Our management’s ability to require holders of our warrants to exercise such warrants on a cashless basis will cause holders to receive fewer shares of common stock upon their exercise of the warrants than they would have received had they been able to exercise their warrants for cash.

If our security holders exercise their registration rights, it may have an adverse effect on the market price of our shares of common stock and the existence of these rights may make it more difficult to effect a business combination.

Nasdaq may delist our securities from quotation on its exchange which could limit investors’ ability to make transactions in our securities and subject us to additional trading restrictions.

Rezolve will be required to meet the initial listing requirements to be listed on Nasdaq, which it may not be able to do. Even if Rezolve’s securities are so listed, Rezolve may be unable to maintain the listing in the future.

You will not be entitled to protections normally afforded to investors of blank check companies.

There may be tax consequences to our business combinations that may adversely affect us.

A new 1% U.S. federal excise tax could be imposed on us in connection with redemptions by us of our shares.

If we do not file and maintain a current and effective prospectus relating to the common stock issuable upon exercise of the warrants, holders will only be able to exercise such warrants on a “cashless basis.”

An investor will only be able to exercise a warrant if the issuance of shares of common stock upon such exercise has been registered or qualified or is deemed exempt under the securities laws of the state of residence of the holder of the warrants.

We may amend the terms of the warrants in a manner that may be adverse to holders with the approval by the holders of at least a majority of the then outstanding public warrants.

Our warrant agreement designates the courts of the State of New York or the United States District Court for the Southern District of New York as the sole and exclusive forum for certain types of actions and proceedings that may be initiated by holders of our warrants, which could limit the ability of warrant holders to obtain a favorable judicial forum for disputes with our company.

If third parties bring claims against us, the proceeds held in trust could be reduced and the per-share redemption price received by stockholders may be less than $10.00.

Our stockholders may be held liable for claims by third parties against us to the extent of distributions received by them.

We may issue shares of our capital stock or debt securities to complete a business combination, which would reduce the equity interest of our stockholders and likely cause a change in control of our ownership.
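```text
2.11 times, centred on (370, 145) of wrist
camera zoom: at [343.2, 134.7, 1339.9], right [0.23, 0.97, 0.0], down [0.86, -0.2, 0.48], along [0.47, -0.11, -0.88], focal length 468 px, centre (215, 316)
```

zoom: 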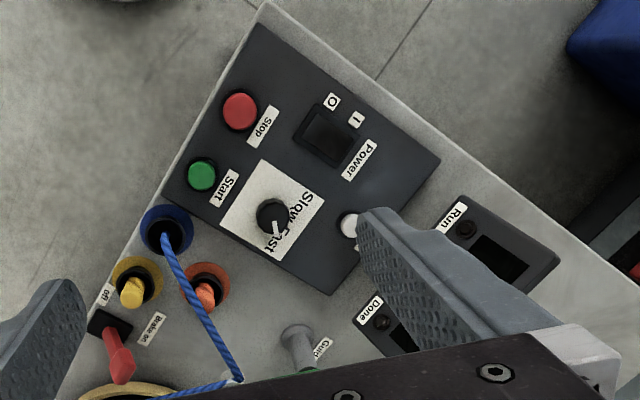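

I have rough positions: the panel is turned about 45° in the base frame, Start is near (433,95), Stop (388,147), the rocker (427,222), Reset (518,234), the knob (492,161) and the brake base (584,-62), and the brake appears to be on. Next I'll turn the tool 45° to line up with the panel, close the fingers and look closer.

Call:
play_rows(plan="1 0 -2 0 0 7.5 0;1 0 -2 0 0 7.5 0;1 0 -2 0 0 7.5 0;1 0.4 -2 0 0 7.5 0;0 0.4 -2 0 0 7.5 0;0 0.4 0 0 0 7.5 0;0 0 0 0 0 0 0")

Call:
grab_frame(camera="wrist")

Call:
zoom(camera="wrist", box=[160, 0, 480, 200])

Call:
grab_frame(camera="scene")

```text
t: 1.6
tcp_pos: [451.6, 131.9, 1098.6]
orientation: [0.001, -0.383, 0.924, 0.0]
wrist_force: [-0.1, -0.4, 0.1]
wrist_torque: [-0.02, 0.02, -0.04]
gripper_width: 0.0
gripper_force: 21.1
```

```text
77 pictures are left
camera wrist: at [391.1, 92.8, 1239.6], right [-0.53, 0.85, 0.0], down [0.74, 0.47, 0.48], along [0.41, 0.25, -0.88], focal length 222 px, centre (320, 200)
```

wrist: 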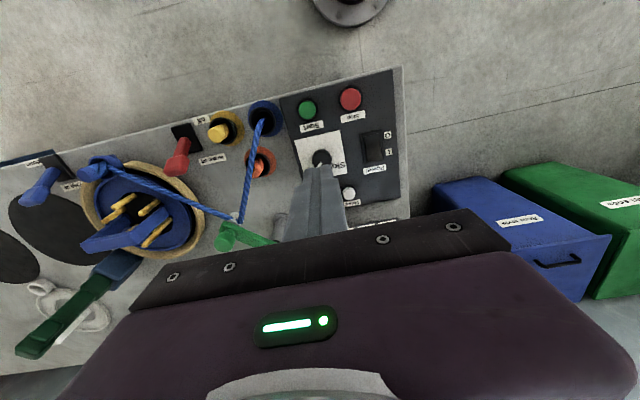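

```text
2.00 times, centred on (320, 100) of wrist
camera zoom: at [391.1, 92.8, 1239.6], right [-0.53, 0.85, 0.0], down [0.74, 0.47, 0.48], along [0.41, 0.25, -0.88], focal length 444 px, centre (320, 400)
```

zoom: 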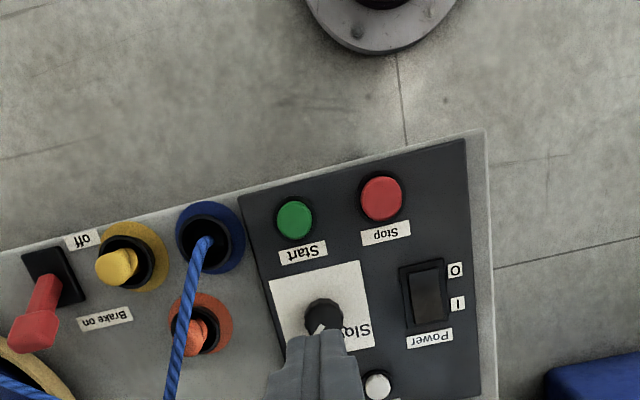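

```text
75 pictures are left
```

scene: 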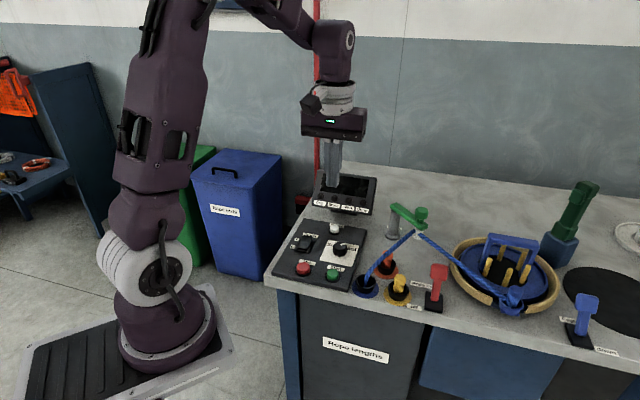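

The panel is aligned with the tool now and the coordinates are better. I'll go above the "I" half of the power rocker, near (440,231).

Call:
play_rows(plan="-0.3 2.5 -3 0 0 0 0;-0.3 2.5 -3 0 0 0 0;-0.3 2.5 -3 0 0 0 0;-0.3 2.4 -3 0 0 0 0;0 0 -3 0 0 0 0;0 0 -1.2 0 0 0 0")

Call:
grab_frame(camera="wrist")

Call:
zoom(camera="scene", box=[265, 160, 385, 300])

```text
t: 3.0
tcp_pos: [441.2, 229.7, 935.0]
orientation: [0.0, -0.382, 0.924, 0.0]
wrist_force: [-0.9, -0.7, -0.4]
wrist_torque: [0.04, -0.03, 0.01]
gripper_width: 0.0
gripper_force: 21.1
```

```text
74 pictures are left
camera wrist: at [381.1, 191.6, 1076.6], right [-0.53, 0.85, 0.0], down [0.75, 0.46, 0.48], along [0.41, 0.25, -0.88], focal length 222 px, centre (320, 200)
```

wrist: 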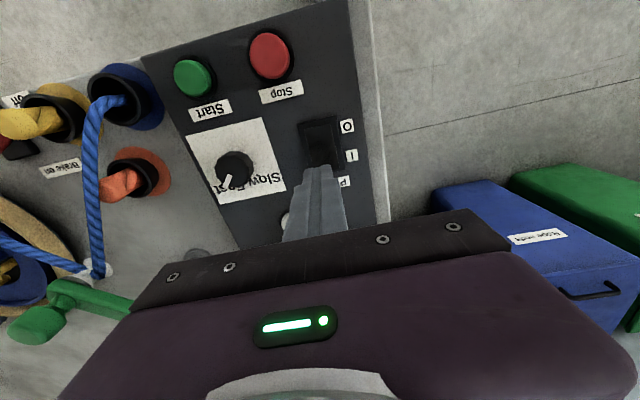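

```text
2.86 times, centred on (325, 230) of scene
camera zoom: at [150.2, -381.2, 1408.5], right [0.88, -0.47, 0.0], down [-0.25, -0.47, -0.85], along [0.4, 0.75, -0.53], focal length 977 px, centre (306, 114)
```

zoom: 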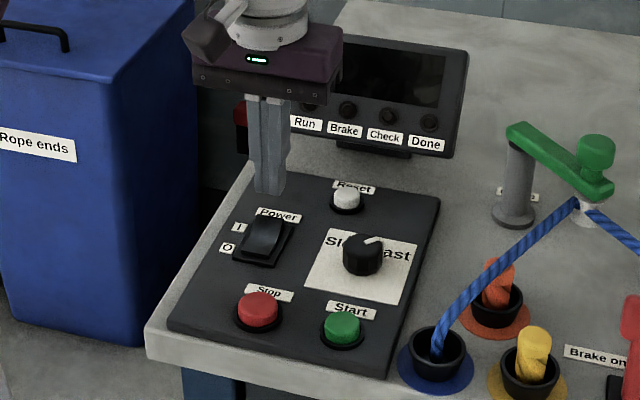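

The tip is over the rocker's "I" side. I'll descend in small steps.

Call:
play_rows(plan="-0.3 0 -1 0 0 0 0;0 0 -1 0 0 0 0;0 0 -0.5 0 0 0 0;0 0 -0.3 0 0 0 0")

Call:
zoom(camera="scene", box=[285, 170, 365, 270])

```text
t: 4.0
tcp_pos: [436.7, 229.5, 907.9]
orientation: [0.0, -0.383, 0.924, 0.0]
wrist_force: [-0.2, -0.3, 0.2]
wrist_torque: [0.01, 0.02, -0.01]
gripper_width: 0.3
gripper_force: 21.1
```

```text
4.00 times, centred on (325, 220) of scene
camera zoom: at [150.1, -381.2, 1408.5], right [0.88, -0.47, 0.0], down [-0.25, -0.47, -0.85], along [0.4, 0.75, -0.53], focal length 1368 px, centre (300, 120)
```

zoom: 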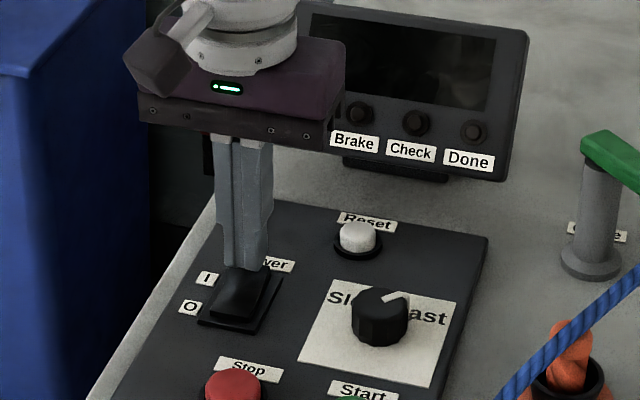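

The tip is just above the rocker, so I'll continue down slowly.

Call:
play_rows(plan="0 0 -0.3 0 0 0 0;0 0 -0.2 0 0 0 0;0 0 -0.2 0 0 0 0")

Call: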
Provisions in our amended and restated certificate of incorporation and bylaws and Delaware law may inhibit a takeover of us, which could limit the price investors might be willing to pay in the future for our common stock and could entrench management.

Our amended and restated certificate of incorporation provides, subject to limited exceptions, that the Court of Chancery of the State of Delaware will be the sole and exclusive forum for certain stockholder litigation matters, which could limit our stockholders’ ability to obtain a favorable judicial forum for disputes with us or our directors, officers, employees or stockholders.
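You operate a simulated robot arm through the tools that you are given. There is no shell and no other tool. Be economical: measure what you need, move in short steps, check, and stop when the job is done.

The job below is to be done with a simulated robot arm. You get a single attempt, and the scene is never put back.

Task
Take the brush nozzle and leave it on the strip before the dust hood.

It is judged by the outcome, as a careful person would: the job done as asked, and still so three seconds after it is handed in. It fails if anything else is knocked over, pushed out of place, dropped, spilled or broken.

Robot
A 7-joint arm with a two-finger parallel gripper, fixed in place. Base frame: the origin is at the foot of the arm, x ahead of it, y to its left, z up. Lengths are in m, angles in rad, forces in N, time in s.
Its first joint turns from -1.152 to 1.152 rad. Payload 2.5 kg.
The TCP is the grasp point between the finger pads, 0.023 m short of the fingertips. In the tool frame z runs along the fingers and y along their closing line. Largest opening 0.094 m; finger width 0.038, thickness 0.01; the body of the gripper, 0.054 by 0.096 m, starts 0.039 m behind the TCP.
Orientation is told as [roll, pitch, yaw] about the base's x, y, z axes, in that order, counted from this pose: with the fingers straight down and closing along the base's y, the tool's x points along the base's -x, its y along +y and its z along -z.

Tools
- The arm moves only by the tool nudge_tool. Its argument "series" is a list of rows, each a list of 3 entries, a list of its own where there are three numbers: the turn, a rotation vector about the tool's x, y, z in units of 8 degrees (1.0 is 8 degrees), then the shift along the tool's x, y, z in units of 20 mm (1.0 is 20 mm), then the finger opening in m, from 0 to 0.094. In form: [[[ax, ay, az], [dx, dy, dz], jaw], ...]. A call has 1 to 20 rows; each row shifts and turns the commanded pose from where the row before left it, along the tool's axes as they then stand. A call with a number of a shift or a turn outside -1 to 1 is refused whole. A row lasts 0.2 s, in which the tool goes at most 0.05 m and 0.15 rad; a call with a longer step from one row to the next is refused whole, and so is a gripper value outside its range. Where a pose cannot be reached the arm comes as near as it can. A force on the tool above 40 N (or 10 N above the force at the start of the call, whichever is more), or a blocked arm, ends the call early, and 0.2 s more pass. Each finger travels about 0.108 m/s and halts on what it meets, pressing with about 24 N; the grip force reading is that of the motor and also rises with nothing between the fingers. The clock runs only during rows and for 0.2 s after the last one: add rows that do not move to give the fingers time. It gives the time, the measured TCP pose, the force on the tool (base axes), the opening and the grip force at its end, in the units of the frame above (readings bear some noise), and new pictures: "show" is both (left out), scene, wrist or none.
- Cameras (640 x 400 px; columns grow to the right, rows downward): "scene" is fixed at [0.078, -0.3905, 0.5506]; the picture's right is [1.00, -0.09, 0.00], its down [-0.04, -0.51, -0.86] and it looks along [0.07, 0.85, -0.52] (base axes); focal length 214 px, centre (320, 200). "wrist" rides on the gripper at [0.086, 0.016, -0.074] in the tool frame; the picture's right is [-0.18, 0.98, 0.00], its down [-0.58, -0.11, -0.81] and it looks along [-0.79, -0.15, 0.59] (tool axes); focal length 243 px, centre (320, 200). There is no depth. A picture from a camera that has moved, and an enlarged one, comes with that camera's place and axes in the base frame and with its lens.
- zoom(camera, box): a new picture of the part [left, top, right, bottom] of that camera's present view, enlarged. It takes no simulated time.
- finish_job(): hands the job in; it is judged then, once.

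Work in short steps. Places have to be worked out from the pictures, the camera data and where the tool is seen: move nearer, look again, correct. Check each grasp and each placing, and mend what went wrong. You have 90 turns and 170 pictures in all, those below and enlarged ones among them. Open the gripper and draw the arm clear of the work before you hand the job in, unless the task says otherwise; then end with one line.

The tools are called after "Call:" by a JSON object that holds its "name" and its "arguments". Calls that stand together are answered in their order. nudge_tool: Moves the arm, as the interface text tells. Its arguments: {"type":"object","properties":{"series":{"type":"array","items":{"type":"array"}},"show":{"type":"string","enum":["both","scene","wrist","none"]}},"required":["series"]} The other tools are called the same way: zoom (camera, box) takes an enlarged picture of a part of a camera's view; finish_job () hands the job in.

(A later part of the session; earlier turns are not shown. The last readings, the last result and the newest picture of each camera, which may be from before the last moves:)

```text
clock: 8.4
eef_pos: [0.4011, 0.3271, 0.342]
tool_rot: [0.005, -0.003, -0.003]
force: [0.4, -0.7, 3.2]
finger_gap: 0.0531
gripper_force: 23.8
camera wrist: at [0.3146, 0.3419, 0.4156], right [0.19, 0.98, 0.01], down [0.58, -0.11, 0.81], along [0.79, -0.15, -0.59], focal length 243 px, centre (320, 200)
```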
Risks Relating to our Search For, Consummation of, or Inability to Consummate, a Business Combination and Post-Business Combination Risks

If we are unable to consummate a business combination, our public stockholders may be forced to wait more than December 17, 2023 (or February 17, 2024 if all additional monthly extensions are exercised) before receiving distributions from the Trust Account.

We have until December 17, 2023 (or until February 17, 2024 if all additional monthly extensions are exercised) to consummate a business combination (unless we further extend the period of time to consummate a business combination). We have no obligation to return funds to investors prior to such date unless we consummate a business combination prior thereto and only then in cases where investors have sought to redeem or sell their shares to us. Only after the expiration of this full time period, which we may seek to extend further in accordance with our Charter, will public security holders be entitled to distributions from the Trust Account if we are unable to complete a business combination. Only after the expiration of this full time period, which we may seek to extend further in accordance with our second amended and restated certificate of 19 incorporation, will public security holders be entitled to distributions from the trust account if we are unable to complete a business combination. Accordingly, investors’ funds may be unavailable to them until after such date and to liquidate your investment, public security holders may be forced to sell their public shares or warrants, potentially at a loss.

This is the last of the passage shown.